## Problem to work on
Output all lines exactly, with nothing added or dropped. Format the lines as a JSON array of strings and drop empty lines.
········
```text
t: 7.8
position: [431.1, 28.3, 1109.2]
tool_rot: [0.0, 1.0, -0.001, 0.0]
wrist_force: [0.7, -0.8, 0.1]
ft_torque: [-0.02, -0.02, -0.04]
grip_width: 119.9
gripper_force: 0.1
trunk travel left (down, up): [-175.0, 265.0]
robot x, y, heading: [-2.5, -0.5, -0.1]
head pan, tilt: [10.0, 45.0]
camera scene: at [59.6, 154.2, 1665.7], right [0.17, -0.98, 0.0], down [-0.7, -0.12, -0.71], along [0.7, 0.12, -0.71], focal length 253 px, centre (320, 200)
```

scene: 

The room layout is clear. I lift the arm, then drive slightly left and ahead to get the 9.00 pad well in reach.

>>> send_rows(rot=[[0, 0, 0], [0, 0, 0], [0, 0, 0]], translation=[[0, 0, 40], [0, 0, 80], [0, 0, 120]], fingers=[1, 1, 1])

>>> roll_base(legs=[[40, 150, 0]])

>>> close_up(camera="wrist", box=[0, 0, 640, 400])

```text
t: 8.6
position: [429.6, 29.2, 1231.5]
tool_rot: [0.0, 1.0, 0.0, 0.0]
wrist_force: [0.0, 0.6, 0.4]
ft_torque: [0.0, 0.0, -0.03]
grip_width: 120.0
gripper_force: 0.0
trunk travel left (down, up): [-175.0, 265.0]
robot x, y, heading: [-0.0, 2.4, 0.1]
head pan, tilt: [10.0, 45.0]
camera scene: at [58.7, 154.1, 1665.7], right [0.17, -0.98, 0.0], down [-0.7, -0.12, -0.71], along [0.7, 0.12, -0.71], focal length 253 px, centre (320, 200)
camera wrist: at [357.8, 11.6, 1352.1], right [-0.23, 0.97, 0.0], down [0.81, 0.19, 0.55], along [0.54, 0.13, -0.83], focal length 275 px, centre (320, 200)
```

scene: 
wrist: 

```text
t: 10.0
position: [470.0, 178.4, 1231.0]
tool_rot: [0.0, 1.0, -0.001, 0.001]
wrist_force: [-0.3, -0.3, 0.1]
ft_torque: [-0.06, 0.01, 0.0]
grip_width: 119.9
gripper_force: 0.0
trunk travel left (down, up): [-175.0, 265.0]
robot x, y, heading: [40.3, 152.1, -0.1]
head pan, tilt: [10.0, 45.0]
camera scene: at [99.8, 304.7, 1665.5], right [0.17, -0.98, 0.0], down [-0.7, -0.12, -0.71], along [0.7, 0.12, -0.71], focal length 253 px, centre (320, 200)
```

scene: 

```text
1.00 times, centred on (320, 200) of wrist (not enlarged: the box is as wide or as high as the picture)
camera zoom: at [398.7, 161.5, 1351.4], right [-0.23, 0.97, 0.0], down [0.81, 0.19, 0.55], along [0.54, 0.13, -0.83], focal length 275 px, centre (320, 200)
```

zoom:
········
## Solution to this exercise
[
  "```text",
  "t: 7.8",
  "position: [431.1, 28.3, 1109.2]",
  "tool_rot: [0.0, 1.0, -0.001, 0.0]",
  "wrist_force: [0.7, -0.8, 0.1]",
  "ft_torque: [-0.02, -0.02, -0.04]",
  "grip_width: 119.9",
  "gripper_force: 0.1",
  "trunk travel left (down, up): [-175.0, 265.0]",
  "robot x, y, heading: [-2.5, -0.5, -0.1]",
  "head pan, tilt: [10.0, 45.0]",
  "camera scene: at [59.6, 154.2, 1665.7], right [0.17, -0.98, 0.0], down [-0.7, -0.12, -0.71], along [0.7, 0.12, -0.71], focal length 253 px, centre (320, 200)",
  "```",
  "scene: ",
  "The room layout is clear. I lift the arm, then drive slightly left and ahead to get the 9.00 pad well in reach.",
  ">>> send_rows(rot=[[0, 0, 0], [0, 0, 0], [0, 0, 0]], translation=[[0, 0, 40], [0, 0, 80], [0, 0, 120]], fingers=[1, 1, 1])",
  ">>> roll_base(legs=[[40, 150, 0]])",
  ">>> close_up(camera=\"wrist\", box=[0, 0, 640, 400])",
  "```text",
  "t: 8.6",
  "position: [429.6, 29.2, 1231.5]",
  "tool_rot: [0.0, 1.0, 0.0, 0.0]",
  "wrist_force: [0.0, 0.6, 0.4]",
  "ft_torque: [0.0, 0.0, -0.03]",
  "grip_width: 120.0",
  "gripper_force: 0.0",
  "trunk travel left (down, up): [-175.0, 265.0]",
  "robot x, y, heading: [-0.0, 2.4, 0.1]",
  "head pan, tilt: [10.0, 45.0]",
  "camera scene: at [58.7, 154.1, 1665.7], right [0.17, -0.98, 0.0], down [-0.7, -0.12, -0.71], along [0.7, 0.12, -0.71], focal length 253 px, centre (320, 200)",
  "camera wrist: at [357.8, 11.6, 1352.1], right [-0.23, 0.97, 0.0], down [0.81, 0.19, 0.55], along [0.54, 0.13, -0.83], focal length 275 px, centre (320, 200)",
  "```",
  "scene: ",
  "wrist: ",
  "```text",
  "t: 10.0",
  "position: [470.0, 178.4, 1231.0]",
  "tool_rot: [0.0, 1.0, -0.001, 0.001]",
  "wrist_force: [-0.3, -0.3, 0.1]",
  "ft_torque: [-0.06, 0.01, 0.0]",
  "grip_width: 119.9",
  "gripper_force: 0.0",
  "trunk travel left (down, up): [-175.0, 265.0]",
  "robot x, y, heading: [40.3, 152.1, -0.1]",
  "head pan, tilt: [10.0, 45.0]",
  "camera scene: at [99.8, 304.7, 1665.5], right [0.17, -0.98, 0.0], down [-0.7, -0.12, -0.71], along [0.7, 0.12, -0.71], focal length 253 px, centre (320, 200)",
  "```",
  "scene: ",
  "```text",
  "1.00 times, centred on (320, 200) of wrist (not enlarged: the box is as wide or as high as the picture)",
  "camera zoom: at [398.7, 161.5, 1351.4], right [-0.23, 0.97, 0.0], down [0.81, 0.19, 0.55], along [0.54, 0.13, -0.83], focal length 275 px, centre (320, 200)",
  "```",
  "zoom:"
]